For several years, RID has been exploring the idea of volunteer membership and will be presenting several options for member consideration and possible vote in the coming year.
Since the EIPA is already given by an outside entity, what is the rationale for continuing the moratorium for awarding Ed:K-12 certifications? Does the educational interpreting field have to wait with the rest of the interpreting field while the new LLC is formed and new tests are created?
Interpreters do not have to wait to take the EIPA exam – it is still being administered by Boys Town, and more information on that test can be found here: http://www.classroominterpreting.org/eipa/.
The moratorium is on RID’s granting of the Ed:K-12 credential for individuals who pass the EIPA performance assessment with a score of 4.0 or greater, and passing the EIPA knowledge exam.
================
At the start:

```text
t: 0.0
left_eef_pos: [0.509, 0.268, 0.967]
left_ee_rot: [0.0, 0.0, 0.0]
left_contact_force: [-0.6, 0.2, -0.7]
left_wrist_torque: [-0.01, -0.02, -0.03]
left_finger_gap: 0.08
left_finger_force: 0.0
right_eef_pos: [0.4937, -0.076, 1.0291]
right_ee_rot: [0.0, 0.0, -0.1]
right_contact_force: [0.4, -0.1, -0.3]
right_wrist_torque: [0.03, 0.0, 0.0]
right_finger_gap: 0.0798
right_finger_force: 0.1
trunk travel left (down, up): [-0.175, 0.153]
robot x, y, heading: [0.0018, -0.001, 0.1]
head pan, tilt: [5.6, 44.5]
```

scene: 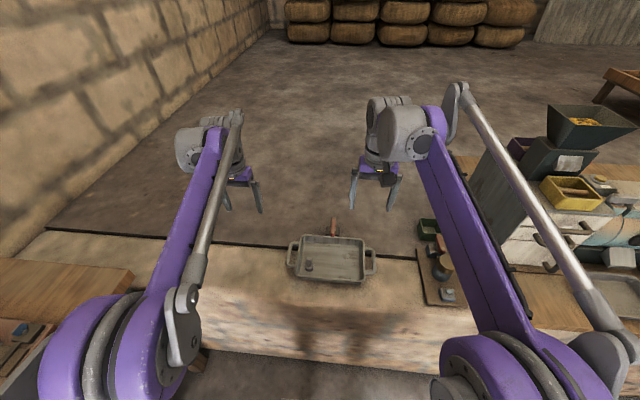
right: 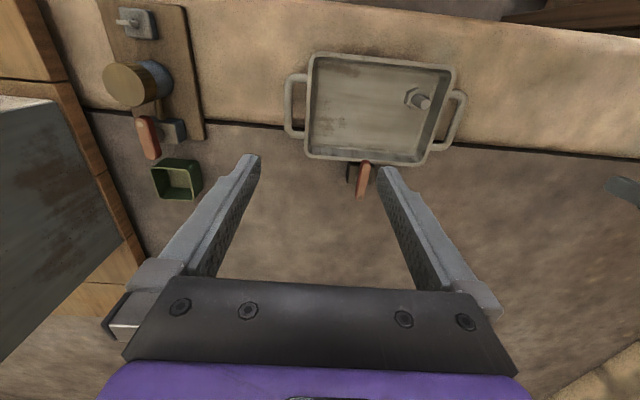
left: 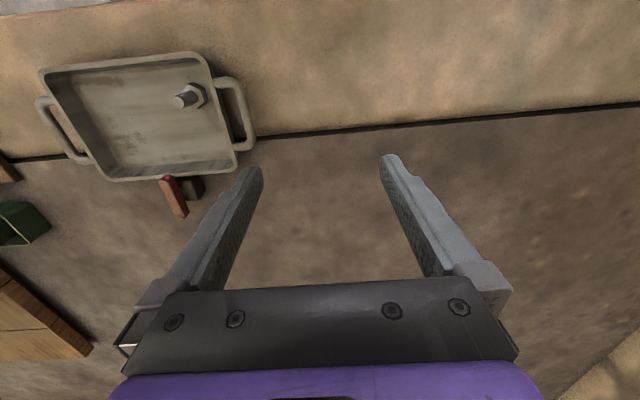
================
Restarting the awarding of these certifications is dependent upon
- RID operationalizing the 2007 member motion regarding establishment of criteria for recognizing tests other than RID’s – such as Boys Town, BEI, or some other non-RID or CASLI created testing tool,
- the adoption of this criteria by the RID certified membership, and
- application of these entities for recognition of their test, and compliance of the test with the approved criteria.
If and when these events happen, then the RID Board could determine lifting the moratorium on the appropriate certifications.
The moratorium continues for all performance testing as well as the issuing of all certifications. The Board will be revisiting the question of when and in what order the performance test moratorium might be lifted in March 2016, once more information is known about the multi-partner LLC that is envisioned, and the status of rating of tests taken prior to the moratorium effective date. See the update on the number of moratorium registrants, provided by our Certification Manager, Dan Ebeling. https://rid.org/2015/12/update-on-moratorium-registrations/
In addition, RID, through our certification function, will be working with the membership to establish the standards that any test must satisfy to be accepted for RID certification. RID membership passed a motion in 2007 that has not yet been fulfilled related to the creation of such criteria. With the establishment of the new LLC for testing, this motion will now be addressed and members will vote on what criteria to adopt. Thereafter, all tests recognized by RID will have to demonstrate and satisfy that criteria before the members vote on whether such tests will be recognized by RID for certification.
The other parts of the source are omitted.